*Text segment*.
_____
2004年3月6日(土)新潟日報社説


巣立ちの季節 一人暮らしを始める人たちに
 三月は巣立ち、旅立ちの季節だ。進学や就職で親元を離れ、初めて一人暮らしに挑戦する
若者が多いことだろう。転勤で単身赴任を余儀なくされる中高年もいるだろう。
 家族と一緒にいる間は一人暮らしにあこがれていた人も、一人になってみると、不安に襲わ
れたり、心細くなったりする。
 物事がうまくいっているときはまだいい。慣れない環境の中、学校生活でつまずいたり、仕事
で失敗したりすると、意気消沈し、つぶれてしまいかねない。
 そんな一人暮らしを上手に乗り切るには、食事の作り方やスランプに陥ったときの対処法な
ど、細かな生活術を心得ていることが必要だ。
 大事なことだが、意外と誰も教えてくれない事柄である。
 親からは「勉強さえしていればよい」と言われてきた若者も多いのではないか。最近、新潟市
内でアパートを経営する人から話を聞く機会があった。
 医学生に貸した部屋が一番汚く、退去した後はほこりの山だとこぼしていた。
 入居する際も、手続きなどいっさいを親に任せて本人は何もしない。勉強が大変なのかもし
れないが、これでよいのかと話していた。
 男女を問わず、食事作りや掃除などの生活技能が身に付いていない若者が多いようだ。生
活を軽視するのは昨今の風潮だともいえる。
 全国どこへ行っても、コンビニやファミリーレストランがある時代だ。食事の確保だって何の
心配もいらないという声がある。
 だが、好きな物を、好きなだけ、好きなときに食べる、というような食生活は感心しない。外食
は経済的なゆとりもないと続かない。
 具体的な生活の知恵や心の持ち方など、一人暮らしを始める人が参考にできるお手本はな
いだろうか。親身にアドバイスしてくれるものが手元にあれば心強い。
 松浦幸子編著「私もひとりで暮らせる―心の病気をしたって大丈夫」(教育史料出版会)とい
う一冊の本が今月中旬、発行される。
 副題にあるように、これは心を病んだ人たちが地域で一人暮らしをし、社会復帰していこうと
するのを応援しようと編まれた本だ。
_____
*Recorded data*.
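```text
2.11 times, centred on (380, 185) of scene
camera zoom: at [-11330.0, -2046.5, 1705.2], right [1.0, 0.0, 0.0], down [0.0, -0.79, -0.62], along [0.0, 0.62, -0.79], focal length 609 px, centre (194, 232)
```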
_____
*Instructions*.
(a) Extract from the text segment the words running from "2004年3月6日(土)新潟日報社説" to "ど、細かな生活術を心得ていることが必要だ。".
(b) Your answer continues the text segment from its final sentence.

*Exercise answers*.
(a)
2004年3月6日(土)新潟日報社説


巣立ちの季節 一人暮らしを始める人たちに
 三月は巣立ち、旅立ちの季節だ。進学や就職で親元を離れ、初めて一人暮らしに挑戦する
若者が多いことだろう。転勤で単身赴任を余儀なくされる中高年もいるだろう。
 家族と一緒にいる間は一人暮らしにあこがれていた人も、一人になってみると、不安に襲わ
れたり、心細くなったりする。
 物事がうまくいっているときはまだいい。慣れない環境の中、学校生活でつまずいたり、仕事
で失敗したりすると、意気消沈し、つぶれてしまいかねない。
 そんな一人暮らしを上手に乗り切るには、食事の作り方やスランプに陥ったときの対処法な
ど、細かな生活術を心得ていることが必要だ。

(b)
 でも、心を病む人だけの「生活支援ブック」にとどめておくのはもったいない。ここにつづられ
た物語と助言は、一人暮らしの人はもちろん、孤独な人たちみんなに不思議な安心感と元気
を与えてくれる。
 編著者の松浦さんは栃尾市出身の精神科ソーシャルワーカーだ。東京都調布市で「クッキン
グハウス」という心の病を負った人たちの居場所づくりの活動を主宰する。
 街の中に開いた三カ所のレストランやティールームを拠点に、食事作りを通して自立を支援
している。
 この本は、そこに集うメンバーたちが蓄積してきた一人暮らしを支える生活の知恵と工夫を、
松浦さんとスタッフが取材してまとめたものだ。
 弱者といわれる人たちが、体験から生み出したつつましい暮らし術である。一人でおいしく食
べられる料理の章もあるが、ハウツー本ではない。
 都会の片隅で民間アパートを借り、生活保護費や障害年金をやり繰りしながら、自分なりの
快適な暮らしをつくり出している人たちがいる。十年、二十年という長い入院生活の後、懸命に
生き直す姿が胸を打つ。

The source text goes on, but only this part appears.